SKELETAL-MUSCLE CHANGES AFTER ENDURANCE TRAINING AT HIGH-ALTITUDE

The effects of endurance training on the skeletal muscle of rats have been studied at sea level and simulated high altitude (4,000 m). Male Wistar rats were randomly assigned to one of four groups: exercise at sea level, exercise at simulated high altitude, sedentary at sea level, and sedentary at high altitude (n = 8 in each group). Training consisted of swimming for 1 h/day in water at 36-degrees-C for 14 wk. Training and exposure to a high-altitude environment produced a decrease in body weight (P < 0.001). There was a significant linear correlation between muscle mass and body weight in the animals of all groups (r = 0.89, P < 0.001). High-altitude training enhanced the percentage of type IIa fibers in the extensor digitorum longus muscle (EDL, P < 0.05) and deep portions of the plantaris muscle (dPLA, P < 0.01). High-altitude training also increased the percentage of type IIab fibers in fast-twitch muscles. These muscles showed marked metabolic adaptations: training increased the activity levels of enzymes involved in the citric acid cycle (citrate synthase, CS) and the beta-oxidation of fatty acids (3 hydroxyacyl CoA dehydrogenase, HAD). This increase occurred mainly at high altitude (36 and 31% for HAD in EDL and PLA muscles; 24 and 31% for CS in EDL and PLA muscles).
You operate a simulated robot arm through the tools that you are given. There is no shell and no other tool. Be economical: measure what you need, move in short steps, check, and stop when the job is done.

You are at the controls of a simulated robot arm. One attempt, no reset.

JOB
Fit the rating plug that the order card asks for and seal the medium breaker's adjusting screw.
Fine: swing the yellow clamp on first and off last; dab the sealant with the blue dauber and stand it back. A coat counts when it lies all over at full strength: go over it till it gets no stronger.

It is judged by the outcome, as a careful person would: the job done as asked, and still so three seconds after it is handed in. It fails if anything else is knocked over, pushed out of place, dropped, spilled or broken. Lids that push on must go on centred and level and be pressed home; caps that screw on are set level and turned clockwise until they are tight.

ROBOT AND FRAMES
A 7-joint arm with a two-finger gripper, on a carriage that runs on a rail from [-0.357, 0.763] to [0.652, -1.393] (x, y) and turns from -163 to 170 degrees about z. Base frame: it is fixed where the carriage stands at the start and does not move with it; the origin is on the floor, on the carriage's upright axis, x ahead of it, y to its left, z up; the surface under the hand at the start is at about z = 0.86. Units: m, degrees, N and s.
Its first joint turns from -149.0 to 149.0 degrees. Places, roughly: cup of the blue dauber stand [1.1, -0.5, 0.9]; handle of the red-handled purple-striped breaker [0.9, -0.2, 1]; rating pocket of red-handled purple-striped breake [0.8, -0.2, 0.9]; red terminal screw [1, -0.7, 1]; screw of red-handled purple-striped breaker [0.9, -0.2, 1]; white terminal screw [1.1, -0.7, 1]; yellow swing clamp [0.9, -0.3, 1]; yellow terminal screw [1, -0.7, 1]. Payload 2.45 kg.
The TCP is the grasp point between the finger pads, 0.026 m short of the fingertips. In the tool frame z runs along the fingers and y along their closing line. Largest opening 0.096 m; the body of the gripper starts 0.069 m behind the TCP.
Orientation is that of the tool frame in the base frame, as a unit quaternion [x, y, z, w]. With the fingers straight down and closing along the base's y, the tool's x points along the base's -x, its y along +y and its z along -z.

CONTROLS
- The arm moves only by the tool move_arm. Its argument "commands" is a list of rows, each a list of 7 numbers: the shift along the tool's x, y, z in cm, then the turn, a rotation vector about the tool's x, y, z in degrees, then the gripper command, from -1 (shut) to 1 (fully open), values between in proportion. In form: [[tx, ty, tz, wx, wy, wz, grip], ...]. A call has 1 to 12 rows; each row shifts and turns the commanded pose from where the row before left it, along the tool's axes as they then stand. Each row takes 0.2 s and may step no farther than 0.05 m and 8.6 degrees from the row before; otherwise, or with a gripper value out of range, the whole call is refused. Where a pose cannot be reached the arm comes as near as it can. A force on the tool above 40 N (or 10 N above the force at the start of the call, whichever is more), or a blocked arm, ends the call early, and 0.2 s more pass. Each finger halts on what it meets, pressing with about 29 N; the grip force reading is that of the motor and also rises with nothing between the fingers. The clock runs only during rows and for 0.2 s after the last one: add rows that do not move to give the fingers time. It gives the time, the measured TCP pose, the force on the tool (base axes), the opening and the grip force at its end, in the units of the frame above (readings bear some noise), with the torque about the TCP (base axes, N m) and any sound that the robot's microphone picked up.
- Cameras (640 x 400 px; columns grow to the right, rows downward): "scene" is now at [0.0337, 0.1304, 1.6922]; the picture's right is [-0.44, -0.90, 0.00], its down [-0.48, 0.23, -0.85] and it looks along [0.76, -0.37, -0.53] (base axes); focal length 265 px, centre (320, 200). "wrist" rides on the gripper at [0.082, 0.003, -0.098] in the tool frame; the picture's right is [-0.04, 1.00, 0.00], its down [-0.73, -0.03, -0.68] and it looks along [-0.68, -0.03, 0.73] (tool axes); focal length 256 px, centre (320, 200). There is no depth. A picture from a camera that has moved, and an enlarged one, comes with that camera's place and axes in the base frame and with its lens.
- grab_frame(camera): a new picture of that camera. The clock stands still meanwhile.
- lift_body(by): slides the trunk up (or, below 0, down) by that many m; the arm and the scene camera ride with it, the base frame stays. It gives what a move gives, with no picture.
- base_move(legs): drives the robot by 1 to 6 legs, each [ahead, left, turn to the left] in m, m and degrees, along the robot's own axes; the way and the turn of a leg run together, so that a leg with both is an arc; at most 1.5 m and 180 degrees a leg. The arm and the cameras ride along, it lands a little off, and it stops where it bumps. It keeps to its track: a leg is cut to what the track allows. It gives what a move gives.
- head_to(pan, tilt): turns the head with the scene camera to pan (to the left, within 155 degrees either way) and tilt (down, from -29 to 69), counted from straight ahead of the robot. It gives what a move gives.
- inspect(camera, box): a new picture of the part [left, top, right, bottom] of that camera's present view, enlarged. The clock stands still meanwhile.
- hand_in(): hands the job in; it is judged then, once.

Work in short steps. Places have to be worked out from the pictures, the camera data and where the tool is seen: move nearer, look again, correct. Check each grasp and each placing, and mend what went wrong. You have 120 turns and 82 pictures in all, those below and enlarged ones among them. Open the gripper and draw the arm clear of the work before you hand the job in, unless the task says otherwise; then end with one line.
Training increased the activity of enzymes involved in glucose phosphorylation (hexokinase). High-altitude training decreased lactate dehydrogenase activity. Endurance training performed at high altitude and sea level increased the isozyme 1-to-total lactate dehydrogenase activity ratio to the same extent. These findings showed that high-altitude training induces more marked adaptative changes than sea-level training. Neither high-altitude nor sea-level training affected the soleus muscle. Interpretation of these results should take into account that in terms of mechanical work the absolute work rate of exercises was constant. Consequently, relative work rates (in terms of the percentage of maximal aerobic power) for exercises performed at high altitude and at sea level differed.